From: InfoSec News (alertsinfosecnews.org)
Date: Wed Jan 07 2009 - 00:09:36 CST


http://www.cable360.net/ct/news/scte/33364.html

By Jonathan Tombes
Communications Technology
January 6, 2009

With confidence in conditional access (CA) technology on the wane after
publicized exposures of satellite TV smart cards, one vendor is touting
an approach that promises to protect existing CA.

The technology could even revive the cable industry's stalled efforts to
craft a common downloadable CA system (DCAS).

Star hacker

Exhibit A for smart card vulnerability is a June 2008 Wired.com
conversation with celebrated hacker Chris Tarnovsky.

A figure in a corporate espionage lawsuit between News Corp. subsidiary
NDS and Dish Network (formerly Echostar Communications) that erupted
last April and May, Tarnovsky had remained for several years on the News
Corp. payroll after building a device called a "stinger" that could
communicate with any smart card, Echostar's included.

The Wired interview of Tarnovsky, who founded Flylogic Engineering in
April 2007 to perform hardware and software security analysis of
semiconductors, took place in his San Diego laboratory.

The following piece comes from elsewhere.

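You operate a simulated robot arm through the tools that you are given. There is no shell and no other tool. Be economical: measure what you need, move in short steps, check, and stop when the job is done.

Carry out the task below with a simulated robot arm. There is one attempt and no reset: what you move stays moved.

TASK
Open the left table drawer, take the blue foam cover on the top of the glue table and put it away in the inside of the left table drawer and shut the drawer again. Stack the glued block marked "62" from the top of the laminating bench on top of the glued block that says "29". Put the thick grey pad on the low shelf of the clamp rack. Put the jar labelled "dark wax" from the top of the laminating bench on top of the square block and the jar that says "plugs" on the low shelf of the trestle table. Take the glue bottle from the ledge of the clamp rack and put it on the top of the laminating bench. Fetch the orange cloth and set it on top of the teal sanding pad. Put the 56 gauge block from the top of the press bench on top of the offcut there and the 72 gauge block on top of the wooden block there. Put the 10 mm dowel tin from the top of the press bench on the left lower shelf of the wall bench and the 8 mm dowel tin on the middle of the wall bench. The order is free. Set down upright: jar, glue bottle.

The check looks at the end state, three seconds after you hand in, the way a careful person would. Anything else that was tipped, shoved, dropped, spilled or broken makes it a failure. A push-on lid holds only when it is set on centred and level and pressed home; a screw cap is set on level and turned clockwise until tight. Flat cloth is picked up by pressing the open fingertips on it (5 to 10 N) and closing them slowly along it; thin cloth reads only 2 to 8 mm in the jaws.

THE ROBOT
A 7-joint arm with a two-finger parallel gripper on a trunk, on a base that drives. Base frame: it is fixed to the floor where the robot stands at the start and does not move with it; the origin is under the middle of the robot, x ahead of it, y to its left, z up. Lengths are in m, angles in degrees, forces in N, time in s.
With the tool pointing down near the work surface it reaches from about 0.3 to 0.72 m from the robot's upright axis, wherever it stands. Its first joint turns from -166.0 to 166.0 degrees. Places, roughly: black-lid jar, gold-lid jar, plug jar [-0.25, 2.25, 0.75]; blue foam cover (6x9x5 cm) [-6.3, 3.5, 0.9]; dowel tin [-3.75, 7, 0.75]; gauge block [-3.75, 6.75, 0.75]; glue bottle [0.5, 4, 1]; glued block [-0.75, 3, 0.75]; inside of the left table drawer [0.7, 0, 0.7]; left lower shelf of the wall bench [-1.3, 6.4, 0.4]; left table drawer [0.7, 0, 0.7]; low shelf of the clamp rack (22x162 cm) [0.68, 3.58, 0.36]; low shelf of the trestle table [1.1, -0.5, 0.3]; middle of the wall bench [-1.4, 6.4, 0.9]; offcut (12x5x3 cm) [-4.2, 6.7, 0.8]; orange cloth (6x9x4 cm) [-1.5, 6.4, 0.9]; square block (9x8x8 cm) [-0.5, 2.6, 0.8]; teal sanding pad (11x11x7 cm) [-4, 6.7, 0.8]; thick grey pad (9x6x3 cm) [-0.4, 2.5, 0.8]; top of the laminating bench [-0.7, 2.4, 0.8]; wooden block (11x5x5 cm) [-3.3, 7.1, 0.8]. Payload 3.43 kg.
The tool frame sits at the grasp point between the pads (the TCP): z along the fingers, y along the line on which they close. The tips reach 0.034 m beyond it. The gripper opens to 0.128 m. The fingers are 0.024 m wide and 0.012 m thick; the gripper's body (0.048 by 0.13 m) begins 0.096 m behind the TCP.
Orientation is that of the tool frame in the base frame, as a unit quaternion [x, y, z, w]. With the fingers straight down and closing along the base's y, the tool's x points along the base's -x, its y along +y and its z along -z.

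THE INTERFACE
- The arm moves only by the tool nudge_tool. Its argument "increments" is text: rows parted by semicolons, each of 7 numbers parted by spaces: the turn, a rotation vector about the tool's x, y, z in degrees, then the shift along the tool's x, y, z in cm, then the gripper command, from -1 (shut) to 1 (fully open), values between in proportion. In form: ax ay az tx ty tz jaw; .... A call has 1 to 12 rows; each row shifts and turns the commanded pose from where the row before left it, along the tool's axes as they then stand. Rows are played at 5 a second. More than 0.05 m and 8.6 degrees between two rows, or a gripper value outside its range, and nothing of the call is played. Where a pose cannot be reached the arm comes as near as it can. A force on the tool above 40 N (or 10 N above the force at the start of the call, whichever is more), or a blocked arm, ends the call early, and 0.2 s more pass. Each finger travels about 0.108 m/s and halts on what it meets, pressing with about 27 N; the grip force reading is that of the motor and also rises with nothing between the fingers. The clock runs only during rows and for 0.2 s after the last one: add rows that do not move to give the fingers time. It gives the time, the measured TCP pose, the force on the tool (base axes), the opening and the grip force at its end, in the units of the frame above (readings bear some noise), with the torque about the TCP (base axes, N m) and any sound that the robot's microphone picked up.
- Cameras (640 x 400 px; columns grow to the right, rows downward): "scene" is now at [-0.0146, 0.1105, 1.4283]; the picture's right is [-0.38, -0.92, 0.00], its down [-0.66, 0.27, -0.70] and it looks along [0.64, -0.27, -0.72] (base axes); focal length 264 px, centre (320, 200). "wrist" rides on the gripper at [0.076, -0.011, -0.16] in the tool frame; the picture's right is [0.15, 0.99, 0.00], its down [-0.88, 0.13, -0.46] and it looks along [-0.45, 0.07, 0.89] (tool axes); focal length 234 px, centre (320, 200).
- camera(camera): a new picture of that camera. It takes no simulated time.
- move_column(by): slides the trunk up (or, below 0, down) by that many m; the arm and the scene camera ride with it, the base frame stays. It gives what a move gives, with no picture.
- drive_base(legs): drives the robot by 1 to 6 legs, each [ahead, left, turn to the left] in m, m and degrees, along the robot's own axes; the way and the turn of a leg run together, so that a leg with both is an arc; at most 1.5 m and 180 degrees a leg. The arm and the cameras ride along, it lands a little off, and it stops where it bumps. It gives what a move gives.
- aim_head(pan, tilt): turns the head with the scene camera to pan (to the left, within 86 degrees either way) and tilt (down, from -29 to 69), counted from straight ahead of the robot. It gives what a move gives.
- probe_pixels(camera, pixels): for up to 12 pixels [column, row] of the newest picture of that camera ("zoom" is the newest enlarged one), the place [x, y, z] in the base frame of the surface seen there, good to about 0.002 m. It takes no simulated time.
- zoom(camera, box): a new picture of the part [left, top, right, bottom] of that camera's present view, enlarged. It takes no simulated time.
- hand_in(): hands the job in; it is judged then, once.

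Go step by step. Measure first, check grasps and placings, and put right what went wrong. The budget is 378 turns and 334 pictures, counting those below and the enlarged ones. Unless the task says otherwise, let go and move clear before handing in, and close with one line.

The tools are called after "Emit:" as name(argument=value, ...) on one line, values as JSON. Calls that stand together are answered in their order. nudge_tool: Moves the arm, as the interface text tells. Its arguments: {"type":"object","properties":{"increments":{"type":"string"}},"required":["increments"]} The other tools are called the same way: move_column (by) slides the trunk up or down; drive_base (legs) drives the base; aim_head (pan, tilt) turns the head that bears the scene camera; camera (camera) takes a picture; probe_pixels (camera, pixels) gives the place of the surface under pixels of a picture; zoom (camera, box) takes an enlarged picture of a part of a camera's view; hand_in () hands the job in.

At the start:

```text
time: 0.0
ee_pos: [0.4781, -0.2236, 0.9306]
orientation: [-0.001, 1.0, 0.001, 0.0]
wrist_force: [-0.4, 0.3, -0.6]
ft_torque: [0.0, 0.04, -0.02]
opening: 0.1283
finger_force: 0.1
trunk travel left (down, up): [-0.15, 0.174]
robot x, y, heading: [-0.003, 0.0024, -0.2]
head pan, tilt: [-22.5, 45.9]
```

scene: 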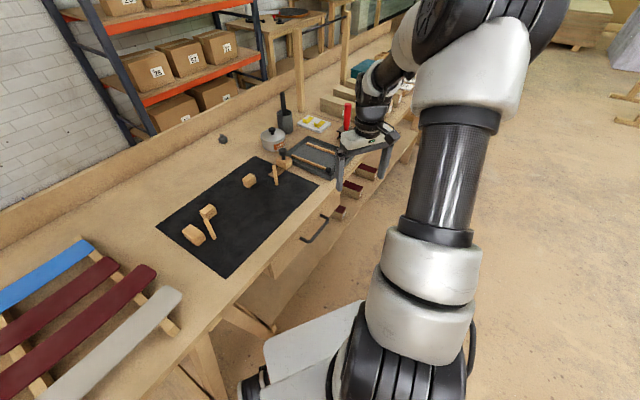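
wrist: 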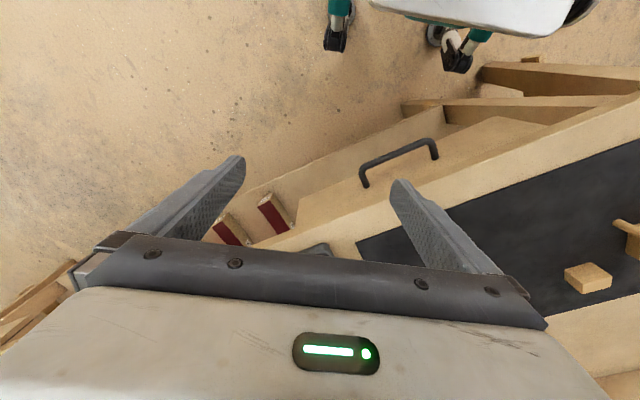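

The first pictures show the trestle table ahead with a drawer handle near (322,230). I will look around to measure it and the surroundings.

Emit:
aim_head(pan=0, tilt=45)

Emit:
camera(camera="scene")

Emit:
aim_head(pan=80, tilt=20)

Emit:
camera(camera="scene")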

Posted on YouTube, the video (click here [1]) shows Tarnovsky using
common acids to expose the card's circuitry, scratching a tiny hole
within the chip's data bus region, "listening" to sequential samples of
the device's eight-bit bus and then describing further possible
interactions with it.

"I could actually send a management message, for example, into the chip,
and eavesdrop everything the chip did to decrypt the message," Tarnovsky
said.

[1] http://www.youtube.com/watch?v=tnY7UVyaFiQ

[...]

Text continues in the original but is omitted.